Çünkü Ankara üzerine yapışan ekonomi bağımlılığı bir araç veya “Demokles’in Kılıcı” olarak kullanarak Kıbrıslı Türklere seçimlerde adres ve seçimlerden sonra da acı reçete gösterdiği algısının da sonu gelmeli.
Ve çünkü Kıbrıslı Türk artık kendi ayakları üzerinde duran tam bağımsız bir ülke olmalı.
Tam bağımsız bir ülke olmalı ki hem uluslar arası toplum önünde varlığı “alt yönetim “ algıları ile sorgulanmasın hem de böylesi bir algı ile anavatan Türkiye uluslar arası hukuk karşısında saldırıya maruz kalmasın.

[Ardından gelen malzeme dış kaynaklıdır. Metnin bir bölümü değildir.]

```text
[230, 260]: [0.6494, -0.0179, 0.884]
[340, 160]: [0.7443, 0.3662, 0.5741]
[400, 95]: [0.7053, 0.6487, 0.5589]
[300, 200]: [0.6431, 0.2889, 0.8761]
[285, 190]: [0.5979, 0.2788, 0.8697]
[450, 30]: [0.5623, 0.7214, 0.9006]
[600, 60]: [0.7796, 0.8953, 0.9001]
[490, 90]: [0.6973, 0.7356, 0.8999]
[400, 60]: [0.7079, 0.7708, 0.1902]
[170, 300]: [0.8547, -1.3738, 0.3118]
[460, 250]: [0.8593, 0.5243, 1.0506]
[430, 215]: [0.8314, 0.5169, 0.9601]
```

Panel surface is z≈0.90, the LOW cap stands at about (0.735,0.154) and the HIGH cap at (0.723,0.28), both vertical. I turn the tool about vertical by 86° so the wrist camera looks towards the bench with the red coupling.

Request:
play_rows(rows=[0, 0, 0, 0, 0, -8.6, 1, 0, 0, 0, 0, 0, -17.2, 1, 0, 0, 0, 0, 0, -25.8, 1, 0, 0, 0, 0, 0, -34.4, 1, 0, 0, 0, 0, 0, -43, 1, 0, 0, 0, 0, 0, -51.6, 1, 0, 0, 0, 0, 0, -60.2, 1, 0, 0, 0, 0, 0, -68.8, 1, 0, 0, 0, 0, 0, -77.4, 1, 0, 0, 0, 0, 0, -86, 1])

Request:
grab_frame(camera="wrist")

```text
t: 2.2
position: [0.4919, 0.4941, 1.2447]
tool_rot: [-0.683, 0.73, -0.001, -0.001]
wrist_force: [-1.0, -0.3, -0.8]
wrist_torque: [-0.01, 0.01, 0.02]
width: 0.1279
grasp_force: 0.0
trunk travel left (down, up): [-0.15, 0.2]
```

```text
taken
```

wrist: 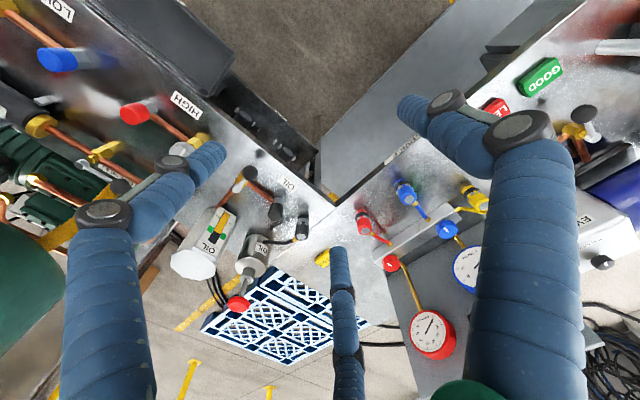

Böylesi yeni bir dönem olmazsa olmazı ise ekonomik olarak Türkiye Cumhuriyetine bağımlılığı ortadan kaldıracak önlemler yanında iki ülke arasında imzalanan “ekonomik paketlerin” bedeli kemer sıkma da olsa uygulanması.
Ve eğer Kıbrıs Türkü anavatan için artık sorun olmak istemiyorsa ve yeni bir geleceğin inşa edilmesine dair inanç sahibi ise acı reçetelerin de gereğini yapmaya hazır olduğunu toplumsal barış temelinde ortaya koymalı.
Ve böylesi bir anlayışın da ekonomik paketlerin ruhunu oluşturduğu gerçeğinden hareketle Ankara Hükümetlerinin de Kıbrıslı Türklerin tam bağımsızlık yolunu seçmesini ortak geçmiş ve gelecek ülküsünden bir kopuş veya bir toplumsal ayrılık olarak yorumlamayacağı ve/veya yorumlamaması gerektiği de artık tarihe karşı bir sorumluluk.
Doğu Akdeniz ve Kuzey Irak ile Suriye’de yaşananlar ile birlikte anavatan Türkiye’nin etrafının bir yangın yeri olduğu ve böylesi bir istikrarsız yapının da kısa vadede sona ermeyeceği açık olduğundan Ankara Hükümetlerinin Kıbrıs diye bir sorunu artık olmamalı.
Bağımlılıktan kaynaklanan mevcut durumun toplumsal ve siyaseten muhasebesini de yapmak zorunda oldukları yeni dönem. Ankara ve Lefkoşa’nın kapısında
Ve Ankara ve Lefkoşa artık Kıbrıs Türk’ünün anavatana ekonomik bağımlılığı ortadan kaldıracak önlemler, ekonomik paketler ve yol haritası üzerinde tüm ezber ve tabuları yıkarak çalışma cesaretini ortaya koymalı...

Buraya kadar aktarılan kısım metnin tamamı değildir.